Source passage ▸
Eg: a buyer looking for quality will likely buy the most expensive product. A buyer looking for value will buy the product with the best ratio quality/price. The buyer looking for the cheapest product will buy…the cheapest product.
Three identical products with different attributes, three different buyers.
Skewing value is the force behind the setting in motion of a productocracy.
If you don’t have a business yet, you can sketch the value array of a product and see how you could improve it. It’s called market research.
Let’s look at Uber, for example.
The value array of people’s private transportation is:
- Speed: cabs take time to come. Uber does not.
- Cost ambiguity: you don’t know how much you will pay with cabs. You do with Uber.
- Reliability: you know where the Uber is when it says it is coming.
- Comfort
- Accountability: if the Uber driver behaves poorly, he gets bad reviews.
- Choice: you can choose who will drive you.
- Payment ease
- Cost: Uber is cheaper. And you get all these benefits.
Cabs never stood a chance against Uber.
Engineering Value Skew
As we said above, engineering value skew starts by sketching the value array of your product and the industry.
Identify ALL attributes.
The primary attributes concern the product itself. If you sell bread, it is the flour, the water, the yeast, and all of the other ingredients. If you sell wood tables, it is the wood you use, the board, the legs, the feet of the table, if it is extendable, how well it can be dismantled and built back, etc.
The secondary attributes are about your marketing: your website, your guarantee, your packaging, etc.
Whenever you have the occasion to skew value, do it. You stand out in your market and gain more customers.
Sadly, most entrepreneurs don’t see it this way.
They fall into the trap of the 6 value myths and fail the Commandment of Need.
The 6 Value Myths
1. The market myth: when the entrepreneur ignores the market to do what he loves and opens a fast-food restaurant next to McDonald’s…he often fails.
2. The isolation myth: it’s when entrepreneurs identify one variable only as a competitive advantage (and it’s often the same one): price. When goods or services are chosen by customers based on price only, the industry becomes commodified. Think about gas stations, air travel, or mobile phone plan. These industries compel companies to a race to the bottom to offer the cheapest prices, and shouldn’t be chosen for a productocracy.
3. The blockbuster myth: The blockbuster myth is when wantrepreneurs wait for “that one idea no one ever had” so that they can create a market and have zero competition. Whatever idea you have, you will unlikely be the first one to have it. What matters is not the idea, but what you can do to provide value in a way your competition doesn’t. JOBS: Just Offer Better Service.
4. The crowded-room myth: It’s the idea that “someone is already doing it” and so you don’t do it, which is dumb. Do you think hairdressers think “someone is already doing it” and so never become hairdressers? No. So how do you overcome this problem? Like above. You need to skew value. If someone is already doing it, you need to add something that will “do it” better. This is how Richard Branson started Virgin Airline. He thought air carriers that went to the US sucked. “There is no sense starting a business if not out of frustration”, he said. If it already exists, find a way to make it better.
5. The empty room myth: it’s the opposite of the above. It is when, upon research, the wantrepeneur realizes that no one is doing it, and hence, “there isn’t any market for it”, which is also dumb.

Supplied data ▸
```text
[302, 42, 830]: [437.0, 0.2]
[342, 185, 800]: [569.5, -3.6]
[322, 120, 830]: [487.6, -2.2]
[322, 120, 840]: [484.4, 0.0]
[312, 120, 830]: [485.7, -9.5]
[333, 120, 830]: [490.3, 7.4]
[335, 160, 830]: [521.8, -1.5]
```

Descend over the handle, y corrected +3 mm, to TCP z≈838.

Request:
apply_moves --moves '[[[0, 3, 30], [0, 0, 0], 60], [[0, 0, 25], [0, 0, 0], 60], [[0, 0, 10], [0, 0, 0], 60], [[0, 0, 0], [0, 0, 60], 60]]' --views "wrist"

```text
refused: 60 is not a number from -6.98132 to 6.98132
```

Exercise instructions ▸
a: Locate "Cabs never stood" and "Commandment of Need." in the source passage, and write out these words with everything between them.
b: How does the source passage go on? Write the next part.

Results by task ▸
a:
Cabs never stood a chance against Uber.
Engineering Value Skew
As we said above, engineering value skew starts by sketching the value array of your product and the industry.
Identify ALL attributes.
The primary attributes concern the product itself. If you sell bread, it is the flour, the water, the yeast, and all of the other ingredients. If you sell wood tables, it is the wood you use, the board, the legs, the feet of the table, if it is extendable, how well it can be dismantled and built back, etc.
The secondary attributes are about your marketing: your website, your guarantee, your packaging, etc.
Whenever you have the occasion to skew value, do it. You stand out in your market and gain more customers.
Sadly, most entrepreneurs don’t see it this way.
They fall into the trap of the 6 value myths and fail the Commandment of Need.

b:
6. The use myth: Don’t worry if you are not a customer for your own good. Michael O’Leary doesn’t fly Ryanair. I doubt any executives from McDonald’s eat McDonald’s. I worked as a chocolate-making teacher, and I eat NO chocolate. The point is that you don’t have to use whatever you are selling, which is what the use myth is. Only other people need to find your idea valuable. You do not.
13 Ways to Find Fastlane Ideas
Fastlane ideas come from two sources only:
- Innovation: you invent something never done before.
- Improvement: you improve something which is already being done by skewing value.
Innovation is what most wantrepreneurs go for and simultaneously the most likely to make you fail.
Improvement is where most ideas exist.
In practice, CHOOSE NEITHER. Do what the market is telling you to do.
Here are 13 ways you can listen to the market so you can find a way to create value.
1. Language: listen to people complaining. When they say “I hate”; “this sucks”; “I wish”; “I don’t like”, it means there is room for improvement, and hence an opportunity.
Reed Hastings started Netflix because he had to pay the late fees after renting a movie from Blockbuster.
If you don’t like being among people, look online. Search Twitter for people complaining, or look at negative Amazon reviews. Or pay attention to your own complaints.
2. Inconvenience: Whenever something is inconvenient, there is room for improvement. Climbing stairs was inconvenient, so the elevator was born.
3. Simplification: anything difficult is annoying and deserves to be simplified. This is why the iPhone only has one button.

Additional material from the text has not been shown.